Having since notched a screenplay Oscar for 2019’s “Jojo Rabbit,” Waititi is back as the director and co-writer of “Thor: Love and Thunder.” For fans, it's a milestone of sorts: The chronically underrated Thor is now the first Marvel Cinematic Universe figure to anchor four films, more even than the iconic Iron Man. There’s also much excitement over the return of Jericho's Natalie Portman as Thor’s ex-girlfriend, Dr. Jane Foster, and the casting of Christian Bale — Batman himself! — as the heavy.

So much for inside Marvel baseball; now, how’s the movie?

In a word: disappointing. Where “Ragnarok” poked irreverent fun at its genre, “Love and Thunder” feels geared toward the faithful, packed with the kind of cutesy asides and knowing winks that tend to exasperate outsiders. Thor is in on every joke, too, which means this comedy is missing a much-needed straight man. The non-sequiturs feel uninspired and so does the soundtrack, a dad-rock playlist of Guns N’ Roses. Though not without its moments, “Love and Thunder” feels almost as uneven as the franchise’s earlier, little-loved installments.

That’s too bad, because the story turns on a riveting villain, Gorr the God Butcher, whose back story plumbs the philosophical depths: When Gorr’s prayers for the life of his child go unanswered, he grabs a powerful sword and begins murdering deities. Yikes! Bale, who plays Gorr as an emaciated wraith with blackened teeth, looks a little too much like Marilyn Manson but radiates a powerful, penetrating malevolence. In fact, Bale is so good he virtually obliterates the rest of the movie. After a flesh-crawling Gorr scene, everything else starts to feel pretty hokey.

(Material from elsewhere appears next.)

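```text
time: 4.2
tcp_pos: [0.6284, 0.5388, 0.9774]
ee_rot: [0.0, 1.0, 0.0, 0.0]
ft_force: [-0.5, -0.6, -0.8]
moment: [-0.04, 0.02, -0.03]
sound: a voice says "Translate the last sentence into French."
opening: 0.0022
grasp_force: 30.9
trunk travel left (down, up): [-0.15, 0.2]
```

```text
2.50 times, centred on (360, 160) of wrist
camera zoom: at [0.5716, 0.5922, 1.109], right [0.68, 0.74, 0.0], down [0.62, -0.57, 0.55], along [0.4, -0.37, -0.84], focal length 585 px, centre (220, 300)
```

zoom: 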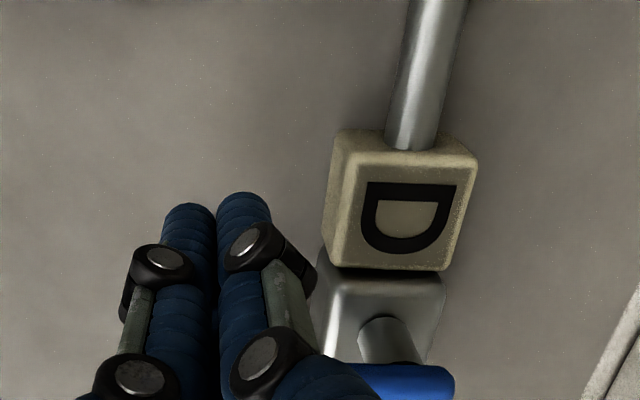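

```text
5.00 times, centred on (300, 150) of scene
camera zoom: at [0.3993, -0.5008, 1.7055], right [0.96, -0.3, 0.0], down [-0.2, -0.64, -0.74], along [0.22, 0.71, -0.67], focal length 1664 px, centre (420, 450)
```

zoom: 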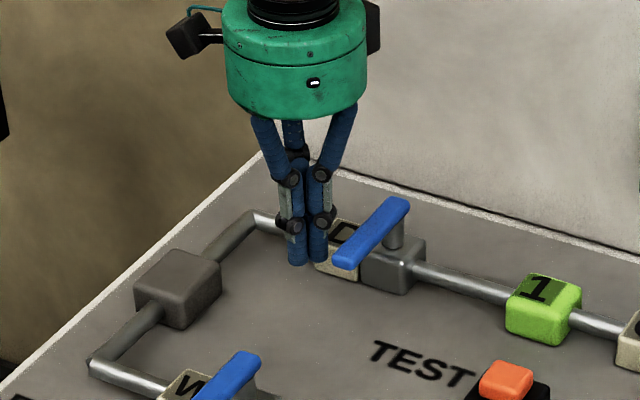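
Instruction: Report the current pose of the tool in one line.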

That goes for Russell Crowe’s semi-amusing Zeus, who has the barrel chest of a Bacchus but the accent of a Zorba, and also for Portman’s Foster, who with little explanation transforms into another Thor, complete with hammer and cape. (Fans may dig this new development; others will find it contrived.) Most disappointing is the film’s treatment of Valkyrie (Tessa Thompson), the groundbreaking lesbian warrior from “Ragnarok." An instant fan favorite, she is here inexplicably reduced to a minor character. Waititi also sidelines himself as Korg, the rock-bodied CGI guy, who narrates the film but otherwise barely registers

If the movie’s box-office numbers hold up, Thor could keep going in this fashion for some time. Hovering in a purgatory between grandiosity and buffoonery, however, seems like a sorry fate for this god.